Die tatsächlichen Unterkunftskosten des Klägers iHv von 475 € bzw. 540 € sind angemessen. Wenn ein Leistungsberechtigter nach dem SGB XII – wie hier – nicht in einer Einstandsgemeinschaft nach § 19 Abs. 1 oder 2 SGB XII bzw. einer gemischten Bedarfsgemeinschaft nach § 7 Abs. 3 SGB II lebt, sondern in einer bloßen Wohngemeinschaft, ist bei der Bestimmung der angemessenen Kosten der Unterkunft nach der Produkttheorie allein auf ihn als Einzelperson abzustellen. Auf das Vorliegen einer Haushaltsgemeinschaft kommt es nicht an (zum SGB II BSG Urteile vom 19.5.2009 - B 8 SO 8/08 R und vom 18.6.2008 - B 14/11b AS 61/06 R; zum SGB XII LSG Hessen Beschluss vom 28.07.2011 – L 7 SO 51/10 B ER).
Dementsprechend ist die Angemessenheitsgrenze für einen Ein-Personen-Haushalt maßgeblich. Diese beläuft sich nach Ansicht der Beklagten hinsichtlich der Bruttokaltmiete ab dem 01.02.2019 auf 417 €, ab dem 01.02.2022 auf 557 € und ab dem 01.02.2023 auf 560 € (Anlage 1 zu dem Schriftsatz vom 23.01.2023). Dazu kommen noch die Heizkosten, so dass sich die Angemessenheitsgrenze zu Beginn des streitigen Zeitraums auf ca. 500 € belief und sich dann entsprechend erhöht hat.

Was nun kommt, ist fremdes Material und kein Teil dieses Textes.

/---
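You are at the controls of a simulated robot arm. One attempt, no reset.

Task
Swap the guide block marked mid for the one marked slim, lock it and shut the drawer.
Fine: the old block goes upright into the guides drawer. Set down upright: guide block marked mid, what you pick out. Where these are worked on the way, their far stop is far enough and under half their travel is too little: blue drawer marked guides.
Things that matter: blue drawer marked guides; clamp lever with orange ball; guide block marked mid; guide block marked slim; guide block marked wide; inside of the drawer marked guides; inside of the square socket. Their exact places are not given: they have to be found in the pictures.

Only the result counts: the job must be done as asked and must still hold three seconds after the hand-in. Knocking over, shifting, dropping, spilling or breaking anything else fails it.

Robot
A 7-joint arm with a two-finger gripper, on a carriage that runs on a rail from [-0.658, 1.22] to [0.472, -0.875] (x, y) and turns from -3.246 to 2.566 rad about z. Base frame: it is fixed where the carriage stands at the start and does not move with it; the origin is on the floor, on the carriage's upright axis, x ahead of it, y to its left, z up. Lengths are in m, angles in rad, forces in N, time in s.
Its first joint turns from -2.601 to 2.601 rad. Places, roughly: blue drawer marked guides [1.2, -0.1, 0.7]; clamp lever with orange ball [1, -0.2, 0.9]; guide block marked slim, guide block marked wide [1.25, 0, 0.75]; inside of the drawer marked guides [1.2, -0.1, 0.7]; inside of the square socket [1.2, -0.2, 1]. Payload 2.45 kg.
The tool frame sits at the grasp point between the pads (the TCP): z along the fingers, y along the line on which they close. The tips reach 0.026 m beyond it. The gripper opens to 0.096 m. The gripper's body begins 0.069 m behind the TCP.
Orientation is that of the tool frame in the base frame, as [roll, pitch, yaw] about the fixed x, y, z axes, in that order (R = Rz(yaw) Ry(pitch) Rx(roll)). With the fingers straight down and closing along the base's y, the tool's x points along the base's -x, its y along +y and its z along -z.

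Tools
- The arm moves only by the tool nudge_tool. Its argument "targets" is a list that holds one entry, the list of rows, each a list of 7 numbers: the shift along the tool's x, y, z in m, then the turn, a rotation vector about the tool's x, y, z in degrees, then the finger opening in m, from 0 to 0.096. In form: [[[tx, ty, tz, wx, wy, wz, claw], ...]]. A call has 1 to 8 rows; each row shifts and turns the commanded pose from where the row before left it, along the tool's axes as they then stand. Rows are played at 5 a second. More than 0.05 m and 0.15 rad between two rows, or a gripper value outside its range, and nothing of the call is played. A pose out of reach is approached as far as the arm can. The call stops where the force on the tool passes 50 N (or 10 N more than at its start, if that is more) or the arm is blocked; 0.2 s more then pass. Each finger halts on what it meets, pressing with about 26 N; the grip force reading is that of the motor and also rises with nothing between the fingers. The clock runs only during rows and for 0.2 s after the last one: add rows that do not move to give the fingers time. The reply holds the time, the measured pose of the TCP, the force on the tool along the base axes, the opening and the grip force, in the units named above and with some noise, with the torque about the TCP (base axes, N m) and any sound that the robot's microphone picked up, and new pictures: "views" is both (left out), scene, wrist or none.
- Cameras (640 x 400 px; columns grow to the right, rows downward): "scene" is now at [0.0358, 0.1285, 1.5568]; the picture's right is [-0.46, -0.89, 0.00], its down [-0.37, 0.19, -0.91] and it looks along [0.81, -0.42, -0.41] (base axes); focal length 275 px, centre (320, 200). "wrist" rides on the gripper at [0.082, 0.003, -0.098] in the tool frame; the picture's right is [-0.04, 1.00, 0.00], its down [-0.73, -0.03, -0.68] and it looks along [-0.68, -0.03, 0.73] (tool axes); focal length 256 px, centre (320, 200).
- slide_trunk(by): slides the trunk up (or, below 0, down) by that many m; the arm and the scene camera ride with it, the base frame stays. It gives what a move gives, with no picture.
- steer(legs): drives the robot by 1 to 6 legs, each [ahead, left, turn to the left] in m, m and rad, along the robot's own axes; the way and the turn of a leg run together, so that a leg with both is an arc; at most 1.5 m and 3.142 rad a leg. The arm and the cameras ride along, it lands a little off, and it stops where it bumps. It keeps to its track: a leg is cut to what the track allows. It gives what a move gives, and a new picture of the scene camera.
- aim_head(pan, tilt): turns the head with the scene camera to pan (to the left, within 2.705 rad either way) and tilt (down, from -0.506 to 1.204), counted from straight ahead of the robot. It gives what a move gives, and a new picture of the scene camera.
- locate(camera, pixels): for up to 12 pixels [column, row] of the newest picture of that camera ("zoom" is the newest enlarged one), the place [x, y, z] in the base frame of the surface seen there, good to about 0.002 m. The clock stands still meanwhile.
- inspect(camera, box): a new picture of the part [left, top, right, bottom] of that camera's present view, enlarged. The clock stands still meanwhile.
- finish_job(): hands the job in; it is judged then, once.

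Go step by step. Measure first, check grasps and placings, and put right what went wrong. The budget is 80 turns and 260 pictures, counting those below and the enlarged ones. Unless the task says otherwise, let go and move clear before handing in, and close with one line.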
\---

Die tatsächlichen KdU waren daher schon abstrakt angemessen. Selbst wenn dies in einzelnen Zeiträumen nicht der Fall gewesen sein sollte, sind sie jedenfalls konkret angemessen. Nach der Rechtsprechung des Senats besteht eine subjektive Unmöglichkeit zur Kostensenkung, wenn ohne Hilfe bei der Wohnungssuche eine angemessene Unterkunft nicht gefunden werden kann (Urteile des Senates vom 08.09.2022 – L 9 SO 281/21 und vom 15.12.2022 – L 9 SO 429/21). Der Kläger ist aufgrund seiner Erkrankung nicht in der Lage, eine andere Wohnung anzumieten, er kann nicht allein leben. Es kommt nicht darauf an, ob die Zeugin in der Lage gewesen wäre, eine abstrakt angemessene Wohnung für sich und den Kläger zu finden. Dabei kann offenbleiben, ob ein etwaiges Verschulden innerhalb von Einstandsgemeinschaften nach § 27 Abs. 2 SGB XII zugerechnet werden muss (ebenfalls offen gelassen im Urteil des Senates vom 08.09.2022 – L 9 SO 281/21). Die Obliegenheit zur Kostensenkung trifft gem. § 35 Abs. 2 Satz 1 und 2 SGB XII nur Personen, deren Einkommen und Vermögen nach § 27 Abs. 2 zu berücksichtigen sind. Nach § 27 Abs. 2 SGB XII sind bei nicht getrenntlebenden Ehegatten oder Lebenspartnern das Einkommen und Vermögen beider Ehegatten oder Lebenspartner gemeinsam zu berücksichtigen. Gleiches gilt für Personen, die in eheähnlicher oder lebenspartnerschaftsähnlicher Gemeinschaft leben, denn diese dürfen gem. § 20 SGB XII hinsichtlich der Voraussetzungen sowie des Umfangs der Sozialhilfe nicht bessergestellt werden als Ehegatten. Zwischen dem Kläger und der Zeugin besteht jedoch wie dargelegt weder eine Ehe, noch eine eheähnliche Gemeinschaft.
V. Die Kostenentscheidung beruht auf § 193 SGG.
VI. Gründe, gem. § 160 Abs. 2 SGG die Revision zuzulassen, sind nicht gegeben.